'12 Years A Slave' Gets Theatrical Expansion Following Oscar Win
'12 Years A Slave' will be hitting 1,000 theatres across the US as the studio bid for one final push at the box office before its DVD release on March 4th.
Steve McQueen's Oscar-winning feature film '12 Years A Slave' has been granted an expansion in US theatres.
The aim is try to achieve as much success as possible at the box office, and will therefore be shown in 1,000 theatres across the country.
This move, made by FOX Searchlight, is rather unusual considering the historical-drama is scheduled to be released on DVD this Tuesday (March 4th).
But the studio is hoping there are fans who still want to experience '12 Years A Slave' in a theatrical environment and since it just won an Oscar for Best Picture, there could be a revived interest in the film.
"They will allow some co-habitation in this case," said Searchlight's distribution chief Frank Rodriguez, via The Hollywood Reporter.
With a budget of nearly $20 million, '12 Years' has already surpassed that in domestic ticket sales which currently stands at just over $50 million.
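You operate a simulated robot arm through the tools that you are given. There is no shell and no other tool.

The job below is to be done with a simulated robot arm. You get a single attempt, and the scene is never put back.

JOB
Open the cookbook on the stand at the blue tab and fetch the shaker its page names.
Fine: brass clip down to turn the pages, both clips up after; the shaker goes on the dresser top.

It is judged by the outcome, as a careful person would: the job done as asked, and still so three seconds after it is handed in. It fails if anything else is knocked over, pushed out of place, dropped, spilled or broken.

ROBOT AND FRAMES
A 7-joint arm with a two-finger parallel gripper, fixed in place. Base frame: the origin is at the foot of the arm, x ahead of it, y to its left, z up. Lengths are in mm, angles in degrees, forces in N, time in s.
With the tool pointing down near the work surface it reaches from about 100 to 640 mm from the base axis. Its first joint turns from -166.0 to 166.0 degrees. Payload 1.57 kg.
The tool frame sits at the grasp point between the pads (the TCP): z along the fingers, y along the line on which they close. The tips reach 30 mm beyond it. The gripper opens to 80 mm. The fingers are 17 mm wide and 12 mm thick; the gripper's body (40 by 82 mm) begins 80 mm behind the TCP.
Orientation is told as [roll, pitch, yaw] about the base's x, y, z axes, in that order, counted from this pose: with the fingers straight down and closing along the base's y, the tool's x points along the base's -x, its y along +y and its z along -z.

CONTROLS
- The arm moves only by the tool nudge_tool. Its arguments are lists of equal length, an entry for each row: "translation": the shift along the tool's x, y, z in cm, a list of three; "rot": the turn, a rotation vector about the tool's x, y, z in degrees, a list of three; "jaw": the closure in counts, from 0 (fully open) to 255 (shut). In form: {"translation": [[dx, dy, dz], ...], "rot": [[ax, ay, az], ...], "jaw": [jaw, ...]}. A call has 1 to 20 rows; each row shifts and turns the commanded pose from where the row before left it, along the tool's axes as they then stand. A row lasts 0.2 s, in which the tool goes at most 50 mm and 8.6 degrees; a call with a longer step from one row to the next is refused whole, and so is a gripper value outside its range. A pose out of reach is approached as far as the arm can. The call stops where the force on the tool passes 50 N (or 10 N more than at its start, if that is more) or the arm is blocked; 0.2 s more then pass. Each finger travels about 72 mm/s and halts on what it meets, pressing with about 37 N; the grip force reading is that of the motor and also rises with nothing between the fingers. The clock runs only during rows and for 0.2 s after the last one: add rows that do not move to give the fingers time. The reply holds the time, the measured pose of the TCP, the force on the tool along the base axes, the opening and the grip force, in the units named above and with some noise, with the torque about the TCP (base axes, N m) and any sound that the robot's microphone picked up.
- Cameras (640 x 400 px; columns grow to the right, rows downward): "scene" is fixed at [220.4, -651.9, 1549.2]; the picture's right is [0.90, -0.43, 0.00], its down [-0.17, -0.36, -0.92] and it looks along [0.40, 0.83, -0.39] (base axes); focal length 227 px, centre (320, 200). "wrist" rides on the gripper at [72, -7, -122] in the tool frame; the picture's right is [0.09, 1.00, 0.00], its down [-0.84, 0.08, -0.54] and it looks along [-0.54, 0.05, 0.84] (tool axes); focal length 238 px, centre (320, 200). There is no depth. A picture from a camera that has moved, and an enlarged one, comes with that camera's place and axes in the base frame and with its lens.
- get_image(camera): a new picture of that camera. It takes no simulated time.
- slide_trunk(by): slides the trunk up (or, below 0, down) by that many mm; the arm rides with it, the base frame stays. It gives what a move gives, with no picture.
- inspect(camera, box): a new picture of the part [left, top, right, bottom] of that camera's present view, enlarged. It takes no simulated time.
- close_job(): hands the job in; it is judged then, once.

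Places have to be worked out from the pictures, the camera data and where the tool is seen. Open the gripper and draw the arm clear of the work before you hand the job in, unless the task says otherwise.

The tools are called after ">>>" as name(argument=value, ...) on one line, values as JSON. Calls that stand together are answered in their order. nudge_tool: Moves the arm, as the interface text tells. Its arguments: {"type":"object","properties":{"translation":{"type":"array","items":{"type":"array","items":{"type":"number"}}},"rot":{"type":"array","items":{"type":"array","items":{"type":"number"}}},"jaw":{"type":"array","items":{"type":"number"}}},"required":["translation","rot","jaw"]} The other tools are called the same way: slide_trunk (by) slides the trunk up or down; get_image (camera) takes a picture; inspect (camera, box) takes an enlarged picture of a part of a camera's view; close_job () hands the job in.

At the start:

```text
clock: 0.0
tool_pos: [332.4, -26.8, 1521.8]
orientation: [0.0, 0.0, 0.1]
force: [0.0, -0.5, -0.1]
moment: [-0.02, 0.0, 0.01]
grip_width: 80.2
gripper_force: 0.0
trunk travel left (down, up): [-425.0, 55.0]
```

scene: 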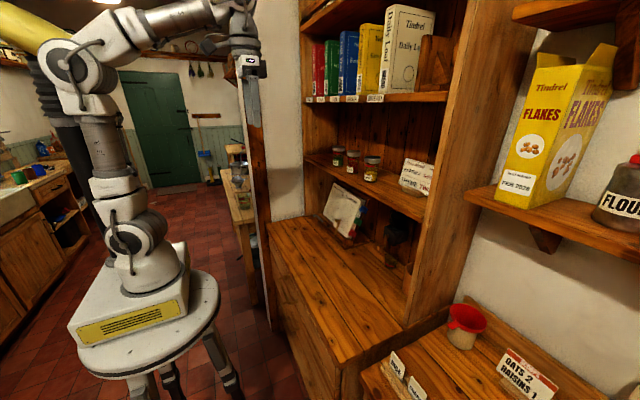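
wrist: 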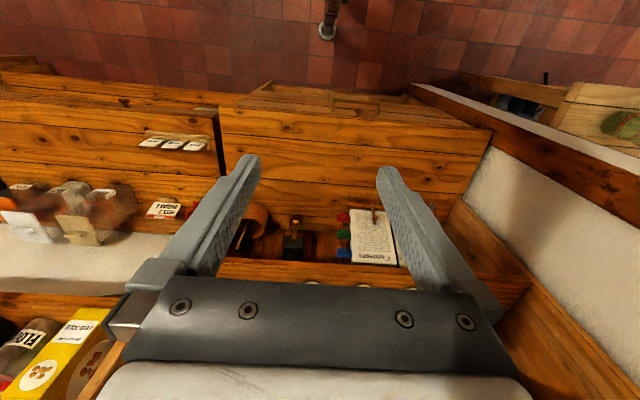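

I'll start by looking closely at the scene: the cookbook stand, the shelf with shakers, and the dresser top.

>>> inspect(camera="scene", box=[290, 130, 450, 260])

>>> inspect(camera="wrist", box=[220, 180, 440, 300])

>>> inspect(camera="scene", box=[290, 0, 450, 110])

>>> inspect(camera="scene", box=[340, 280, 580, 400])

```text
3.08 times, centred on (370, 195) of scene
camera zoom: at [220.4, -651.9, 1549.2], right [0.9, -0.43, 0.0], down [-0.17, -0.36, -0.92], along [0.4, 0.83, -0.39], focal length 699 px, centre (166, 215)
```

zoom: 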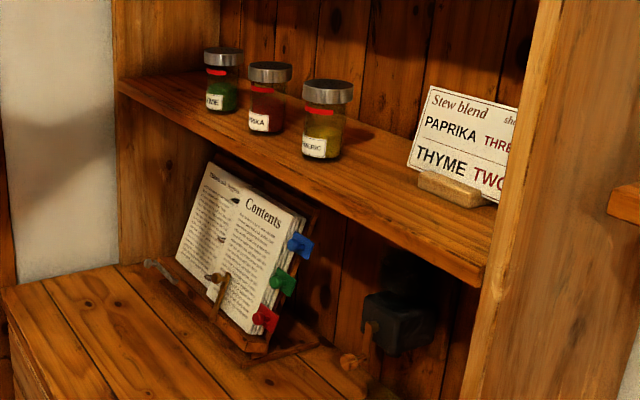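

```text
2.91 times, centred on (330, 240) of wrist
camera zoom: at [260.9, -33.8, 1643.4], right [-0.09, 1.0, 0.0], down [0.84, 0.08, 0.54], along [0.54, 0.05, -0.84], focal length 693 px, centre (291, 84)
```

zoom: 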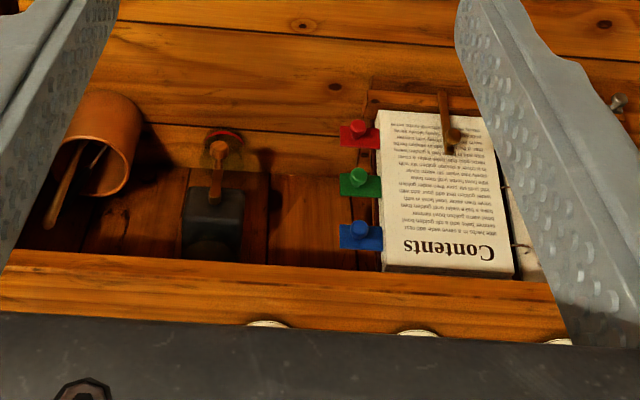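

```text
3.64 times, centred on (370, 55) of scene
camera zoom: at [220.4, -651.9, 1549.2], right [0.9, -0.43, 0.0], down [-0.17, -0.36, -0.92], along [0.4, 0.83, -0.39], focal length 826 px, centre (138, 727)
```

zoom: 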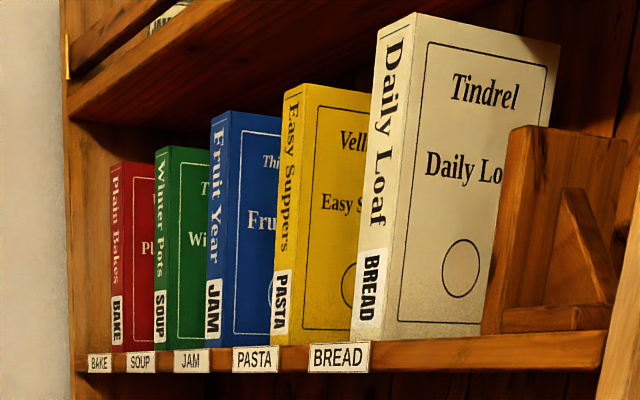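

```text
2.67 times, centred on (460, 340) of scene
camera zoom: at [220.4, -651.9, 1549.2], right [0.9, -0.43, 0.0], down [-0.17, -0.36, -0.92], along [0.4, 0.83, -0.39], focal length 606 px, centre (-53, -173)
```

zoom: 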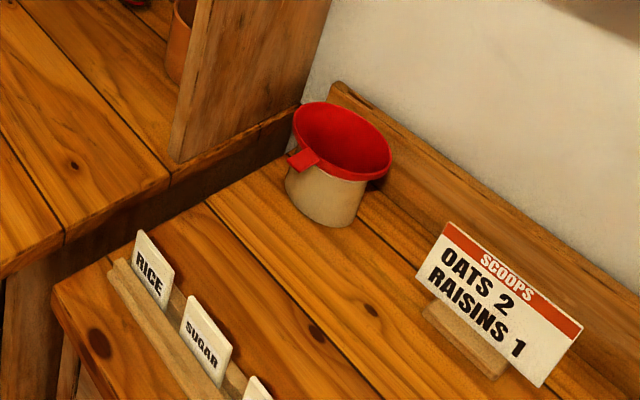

The movie is also finding success at the global box office, as it has netted over $140 million. The movie followed the true story of Solomon Northup (Chiwetel Ejiofor), a free man working as a skilled carpenter and fiddle player in New York. Northup is offered a two-week job as a musician but is drugged and sold into slavery, where he initially works for the relatively benevolent plantation owner William Prince Ford (Benedict Cumberbatch).
However, when the racist carpenter John Tibeats (Paul Dano) begins to resent Northup for his intelligence and nous, Ford sells him to the evil Edwin Epps (Michael Fassbender), who believes he is biblically sanctioned to abuse his slaves.
'12 Years A Slave' earned another two Oscars on Sunday night, Lupita Nyong'o, who played 'Patsy', won the award for Best Supporting Actress, beating Jennifer Lawrence, who many believed to be the favorite.
John Ridley, who was challenged with transforming Solomon's memoirs onto the big-screen, was also prized with Best Adapted Screenplay.